Les questions d’éducation deviennent l’apanage de l’éducation populaire et de structures spécialisées sur ces sujets (loisirs, culture, vacances, etc.). A la fin du 20ème siècle, les acteurs de l’ESS ont reconnu l’enjeu qu’il y a à sensibiliser les jeunes à l’ESS.

Pour Yvan Comeau (1998), « l’Éducation à l’ESS » est : « Une éducation du public et un ensemble de pratiques éducatives adaptées à une cible précise pour s’engager. C’est un processus pédagogique au long terme, pour une économie plus humaine basée sur d’autres valeurs que la recherche du profit. »

L’ESS et les jeunes ?

Sandrine Rospabé explique que la notoriété de l’ESS auprès des jeunes commence en 2010 avec les premiers sondages nationaux. Ces sondages rapportent que les jeunes relient l’ESS à une vie professionnelle (« un emploi idéal »), utile à la société.

Une enquête de l’Observatoire national de l’ESS rapporte que les jeunes sont sensibles aux valeurs que portent l’ESS et les mettent en pratique mais sans pour autant connaître ce mouvement. La construction de leurs parcours se fait avec indifférence vis-à-vis de l’ESS.
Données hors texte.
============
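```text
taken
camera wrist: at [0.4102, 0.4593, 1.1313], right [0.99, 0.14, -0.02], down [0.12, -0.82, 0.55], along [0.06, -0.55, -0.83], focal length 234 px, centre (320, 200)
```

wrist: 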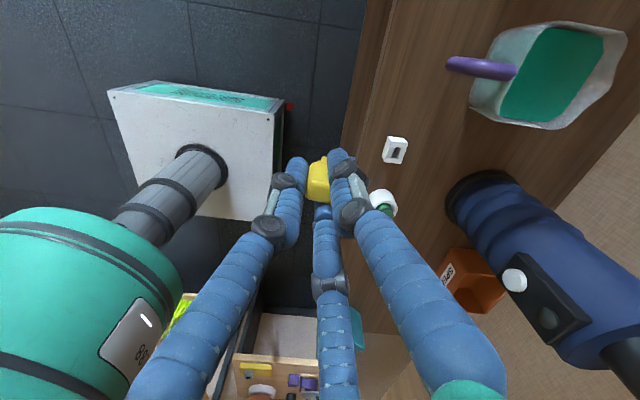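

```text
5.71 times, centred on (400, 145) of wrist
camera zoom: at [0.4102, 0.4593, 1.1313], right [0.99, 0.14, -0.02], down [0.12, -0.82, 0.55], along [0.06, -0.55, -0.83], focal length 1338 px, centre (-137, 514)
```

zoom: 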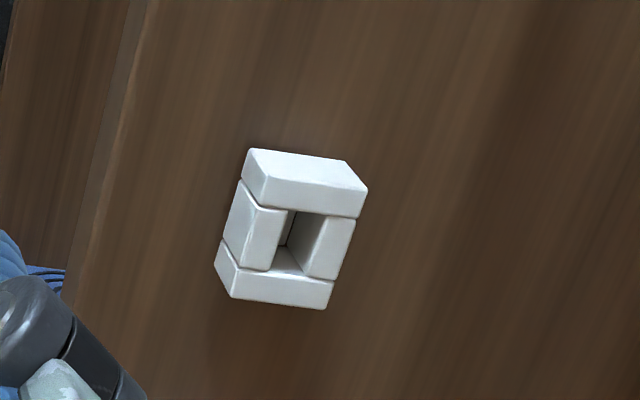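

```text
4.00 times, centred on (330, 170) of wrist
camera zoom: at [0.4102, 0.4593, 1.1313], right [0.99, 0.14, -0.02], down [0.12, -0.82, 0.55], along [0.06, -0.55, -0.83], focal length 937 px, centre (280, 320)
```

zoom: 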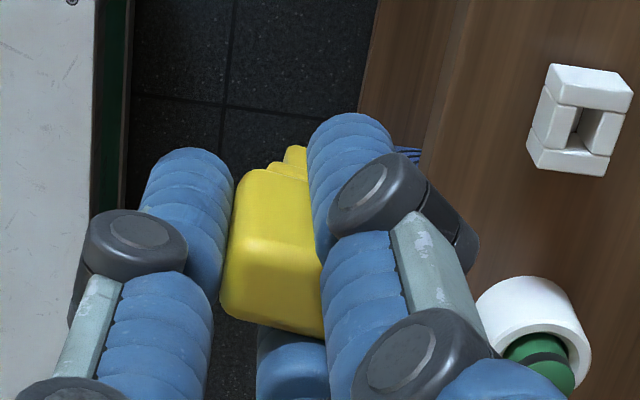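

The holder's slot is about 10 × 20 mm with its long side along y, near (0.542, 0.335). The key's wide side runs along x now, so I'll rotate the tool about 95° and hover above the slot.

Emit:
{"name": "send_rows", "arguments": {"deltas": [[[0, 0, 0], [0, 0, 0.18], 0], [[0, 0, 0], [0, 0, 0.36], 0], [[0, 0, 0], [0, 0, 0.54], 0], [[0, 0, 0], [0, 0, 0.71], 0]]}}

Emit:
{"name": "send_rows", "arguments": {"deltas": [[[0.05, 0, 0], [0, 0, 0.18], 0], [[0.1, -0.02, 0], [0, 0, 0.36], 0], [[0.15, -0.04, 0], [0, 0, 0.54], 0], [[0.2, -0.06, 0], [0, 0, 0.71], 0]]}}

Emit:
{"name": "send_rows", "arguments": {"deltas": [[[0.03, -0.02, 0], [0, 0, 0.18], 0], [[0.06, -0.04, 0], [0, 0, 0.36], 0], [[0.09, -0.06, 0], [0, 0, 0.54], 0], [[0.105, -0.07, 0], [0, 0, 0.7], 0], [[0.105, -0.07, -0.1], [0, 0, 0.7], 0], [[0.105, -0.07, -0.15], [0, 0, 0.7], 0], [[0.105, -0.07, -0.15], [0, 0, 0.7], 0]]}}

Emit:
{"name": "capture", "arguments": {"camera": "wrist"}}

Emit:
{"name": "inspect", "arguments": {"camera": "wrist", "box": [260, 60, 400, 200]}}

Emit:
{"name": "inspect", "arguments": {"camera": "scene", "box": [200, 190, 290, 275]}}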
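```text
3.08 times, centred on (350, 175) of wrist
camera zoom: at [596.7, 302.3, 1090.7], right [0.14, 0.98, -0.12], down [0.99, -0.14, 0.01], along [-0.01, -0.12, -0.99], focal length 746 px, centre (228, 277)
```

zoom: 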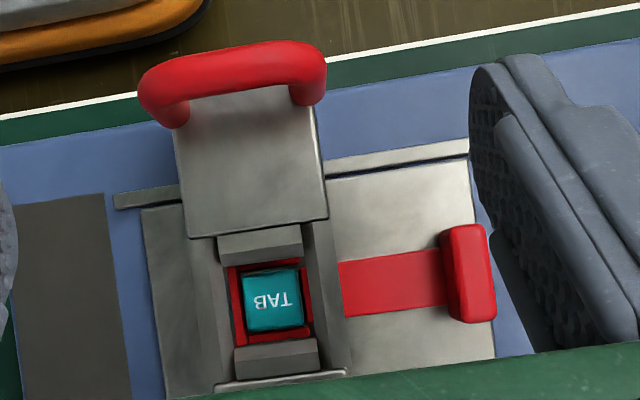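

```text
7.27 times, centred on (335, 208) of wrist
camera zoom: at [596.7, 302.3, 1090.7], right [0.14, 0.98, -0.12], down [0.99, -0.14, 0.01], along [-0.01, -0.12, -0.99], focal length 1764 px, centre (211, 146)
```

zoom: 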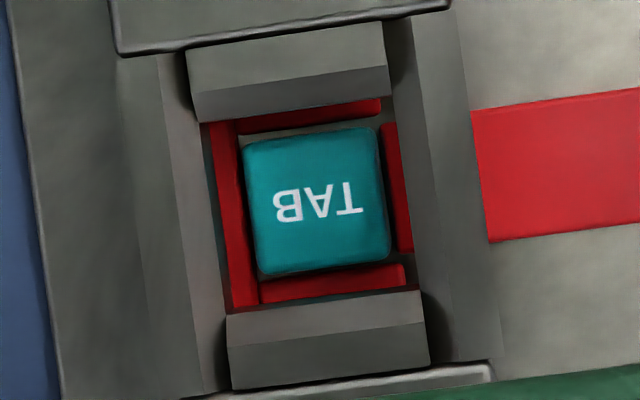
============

Sandrine Rospabé conclut : « Les enjeux de l’Éducation à l’ESS sont multiples notamment en matière de justice sociale. La question du renouvellement des salarié·es et des bénévoles encourage cette vitalité démocratique. Il faut prendre en compte la dimension holistique des individus et renforcer la dimension politique forte de l’ESS, contestataire du modèle économique dominant. »

Réactions des participant·es :

L’ESPER continue sa mission, au travers de ses actions d’éducation à et par l’ESS, pour émanciper les élèves.